-- Task brief --
Quote, without change, all of the lines that follow.

-=-=-

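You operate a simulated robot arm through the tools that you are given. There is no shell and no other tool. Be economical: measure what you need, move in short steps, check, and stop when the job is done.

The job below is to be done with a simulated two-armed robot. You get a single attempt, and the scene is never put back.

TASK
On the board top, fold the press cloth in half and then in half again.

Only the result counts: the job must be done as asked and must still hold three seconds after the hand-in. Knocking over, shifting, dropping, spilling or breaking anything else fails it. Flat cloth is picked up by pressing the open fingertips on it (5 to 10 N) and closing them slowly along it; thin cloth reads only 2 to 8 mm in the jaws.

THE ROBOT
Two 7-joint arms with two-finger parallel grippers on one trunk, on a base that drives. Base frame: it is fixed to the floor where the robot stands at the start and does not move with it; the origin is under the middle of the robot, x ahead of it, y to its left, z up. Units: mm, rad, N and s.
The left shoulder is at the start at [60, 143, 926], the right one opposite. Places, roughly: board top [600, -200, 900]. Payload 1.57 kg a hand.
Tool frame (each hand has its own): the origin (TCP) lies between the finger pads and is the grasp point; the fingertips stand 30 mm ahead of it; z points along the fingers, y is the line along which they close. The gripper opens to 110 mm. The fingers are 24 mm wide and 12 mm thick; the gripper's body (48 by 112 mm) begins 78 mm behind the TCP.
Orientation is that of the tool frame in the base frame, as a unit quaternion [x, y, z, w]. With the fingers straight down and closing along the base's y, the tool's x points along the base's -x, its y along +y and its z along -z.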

-=-=-

-- Solved problem --
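You operate a simulated robot arm through the tools that you are given. There is no shell and no other tool. Be economical: measure what you need, move in short steps, check, and stop when the job is done.

The job below is to be done with a simulated two-armed robot. You get a single attempt, and the scene is never put back.

TASK
On the board top, fold the press cloth in half and then in half again.

Only the result counts: the job must be done as asked and must still hold three seconds after the hand-in. Knocking over, shifting, dropping, spilling or breaking anything else fails it. Flat cloth is picked up by pressing the open fingertips on it (5 to 10 N) and closing them slowly along it; thin cloth reads only 2 to 8 mm in the jaws.

THE ROBOT
Two 7-joint arms with two-finger parallel grippers on one trunk, on a base that drives. Base frame: it is fixed to the floor where the robot stands at the start and does not move with it; the origin is under the middle of the robot, x ahead of it, y to its left, z up. Units: mm, rad, N and s.
The left shoulder is at the start at [60, 143, 926], the right one opposite. Places, roughly: board top [600, -200, 900]. Payload 1.57 kg a hand.
Tool frame (each hand has its own): the origin (TCP) lies between the finger pads and is the grasp point; the fingertips stand 30 mm ahead of it; z points along the fingers, y is the line along which they close. The gripper opens to 110 mm. The fingers are 24 mm wide and 12 mm thick; the gripper's body (48 by 112 mm) begins 78 mm behind the TCP.
Orientation is that of the tool frame in the base frame, as a unit quaternion [x, y, z, w]. With the fingers straight down and closing along the base's y, the tool's x points along the base's -x, its y along +y and its z along -z.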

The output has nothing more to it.